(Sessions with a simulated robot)
+ + + + + + +

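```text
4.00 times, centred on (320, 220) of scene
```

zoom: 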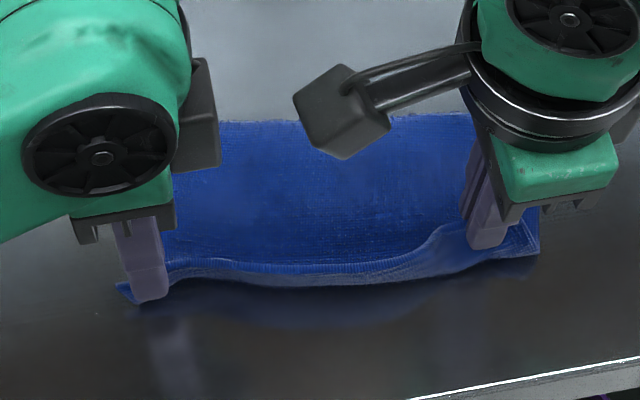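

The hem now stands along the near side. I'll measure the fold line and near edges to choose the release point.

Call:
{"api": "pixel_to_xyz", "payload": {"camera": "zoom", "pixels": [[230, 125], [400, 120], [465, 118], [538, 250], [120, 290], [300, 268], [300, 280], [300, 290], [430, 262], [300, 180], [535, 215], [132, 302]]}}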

+ + + + + + +

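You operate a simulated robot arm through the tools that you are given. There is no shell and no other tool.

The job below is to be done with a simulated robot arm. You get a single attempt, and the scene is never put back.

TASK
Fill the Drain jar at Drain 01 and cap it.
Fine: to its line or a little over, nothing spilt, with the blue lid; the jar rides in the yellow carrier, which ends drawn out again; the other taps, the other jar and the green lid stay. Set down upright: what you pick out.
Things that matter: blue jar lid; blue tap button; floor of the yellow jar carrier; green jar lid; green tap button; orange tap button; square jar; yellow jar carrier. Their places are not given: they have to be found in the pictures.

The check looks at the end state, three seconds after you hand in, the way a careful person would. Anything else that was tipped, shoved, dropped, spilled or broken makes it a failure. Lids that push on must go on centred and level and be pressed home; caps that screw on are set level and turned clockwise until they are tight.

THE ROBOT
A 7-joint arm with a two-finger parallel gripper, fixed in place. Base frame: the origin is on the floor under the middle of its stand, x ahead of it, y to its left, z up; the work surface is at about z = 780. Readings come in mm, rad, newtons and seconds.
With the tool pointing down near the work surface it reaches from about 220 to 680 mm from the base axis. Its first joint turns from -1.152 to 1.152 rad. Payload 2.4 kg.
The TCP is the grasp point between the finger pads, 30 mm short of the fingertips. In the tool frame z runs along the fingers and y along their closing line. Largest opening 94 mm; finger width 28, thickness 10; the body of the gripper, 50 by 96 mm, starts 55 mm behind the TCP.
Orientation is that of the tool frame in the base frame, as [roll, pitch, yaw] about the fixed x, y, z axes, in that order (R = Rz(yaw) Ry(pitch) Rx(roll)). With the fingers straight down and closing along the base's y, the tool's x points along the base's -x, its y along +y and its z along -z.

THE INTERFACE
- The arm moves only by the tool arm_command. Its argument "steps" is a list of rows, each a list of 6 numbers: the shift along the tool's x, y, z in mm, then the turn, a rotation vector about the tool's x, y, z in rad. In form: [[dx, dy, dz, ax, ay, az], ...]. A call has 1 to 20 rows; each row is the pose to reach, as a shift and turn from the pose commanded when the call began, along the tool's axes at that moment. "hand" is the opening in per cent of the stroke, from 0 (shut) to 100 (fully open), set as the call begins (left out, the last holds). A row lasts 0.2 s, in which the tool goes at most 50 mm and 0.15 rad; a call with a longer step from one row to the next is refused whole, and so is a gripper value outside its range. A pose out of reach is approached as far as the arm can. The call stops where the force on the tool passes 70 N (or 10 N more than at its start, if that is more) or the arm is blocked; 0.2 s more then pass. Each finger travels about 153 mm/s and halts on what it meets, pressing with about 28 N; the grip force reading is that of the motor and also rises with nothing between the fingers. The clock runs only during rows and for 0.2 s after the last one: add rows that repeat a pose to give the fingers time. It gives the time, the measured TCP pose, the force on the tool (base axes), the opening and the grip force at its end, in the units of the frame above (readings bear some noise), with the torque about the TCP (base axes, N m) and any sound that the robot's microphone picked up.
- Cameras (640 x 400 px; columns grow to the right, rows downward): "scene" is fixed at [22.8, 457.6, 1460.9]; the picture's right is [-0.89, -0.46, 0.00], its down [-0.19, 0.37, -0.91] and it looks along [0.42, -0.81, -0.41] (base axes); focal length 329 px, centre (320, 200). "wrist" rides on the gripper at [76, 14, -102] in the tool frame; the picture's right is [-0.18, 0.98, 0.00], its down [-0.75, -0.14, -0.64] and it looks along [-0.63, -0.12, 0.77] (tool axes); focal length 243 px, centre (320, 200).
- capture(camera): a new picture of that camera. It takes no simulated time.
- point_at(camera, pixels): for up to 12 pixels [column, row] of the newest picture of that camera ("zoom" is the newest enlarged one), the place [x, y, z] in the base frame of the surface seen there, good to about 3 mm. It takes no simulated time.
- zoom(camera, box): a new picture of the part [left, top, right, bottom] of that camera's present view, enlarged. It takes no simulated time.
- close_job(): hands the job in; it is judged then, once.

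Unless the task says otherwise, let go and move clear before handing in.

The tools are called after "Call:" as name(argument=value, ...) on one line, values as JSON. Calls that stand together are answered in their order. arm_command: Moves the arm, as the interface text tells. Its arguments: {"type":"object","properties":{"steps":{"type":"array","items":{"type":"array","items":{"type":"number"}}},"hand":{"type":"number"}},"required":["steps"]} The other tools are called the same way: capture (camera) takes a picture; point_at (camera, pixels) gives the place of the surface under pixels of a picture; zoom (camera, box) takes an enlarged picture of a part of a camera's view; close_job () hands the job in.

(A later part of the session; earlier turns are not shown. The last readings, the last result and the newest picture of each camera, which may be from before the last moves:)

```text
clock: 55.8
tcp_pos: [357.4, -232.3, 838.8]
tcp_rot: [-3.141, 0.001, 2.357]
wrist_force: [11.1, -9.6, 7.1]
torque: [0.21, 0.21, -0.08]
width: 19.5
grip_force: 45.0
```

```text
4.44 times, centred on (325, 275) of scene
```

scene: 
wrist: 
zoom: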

+ + + + + + +

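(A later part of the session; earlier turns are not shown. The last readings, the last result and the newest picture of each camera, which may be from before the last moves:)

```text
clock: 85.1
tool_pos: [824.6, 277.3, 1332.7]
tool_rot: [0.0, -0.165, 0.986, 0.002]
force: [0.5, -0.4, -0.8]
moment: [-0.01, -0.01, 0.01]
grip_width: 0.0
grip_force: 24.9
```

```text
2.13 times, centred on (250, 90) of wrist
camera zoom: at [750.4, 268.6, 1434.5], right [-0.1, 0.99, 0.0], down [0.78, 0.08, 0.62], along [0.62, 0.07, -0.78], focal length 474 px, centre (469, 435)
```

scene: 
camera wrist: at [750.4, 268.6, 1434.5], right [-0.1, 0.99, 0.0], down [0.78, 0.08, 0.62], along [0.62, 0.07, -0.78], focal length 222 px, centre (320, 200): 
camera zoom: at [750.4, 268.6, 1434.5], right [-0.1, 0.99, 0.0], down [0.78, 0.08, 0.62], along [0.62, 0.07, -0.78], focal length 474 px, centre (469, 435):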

+ + + + + + +

= THE EXERCISE =
Pull out every line holding "rides" from the records above, and copy it.

= EXERCISE OUTPUT =
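Fine: to its line or a little over, nothing spilt, with the blue lid; the jar rides in the yellow carrier, which ends drawn out again; the other taps, the other jar and the green lid stay. Set down upright: what you pick out.
- Cameras (640 x 400 px; columns grow to the right, rows downward): "scene" is fixed at [22.8, 457.6, 1460.9]; the picture's right is [-0.89, -0.46, 0.00], its down [-0.19, 0.37, -0.91] and it looks along [0.42, -0.81, -0.41] (base axes); focal length 329 px, centre (320, 200). "wrist" rides on the gripper at [76, 14, -102] in the tool frame; the picture's right is [-0.18, 0.98, 0.00], its down [-0.75, -0.14, -0.64] and it looks along [-0.63, -0.12, 0.77] (tool axes); focal length 243 px, centre (320, 200).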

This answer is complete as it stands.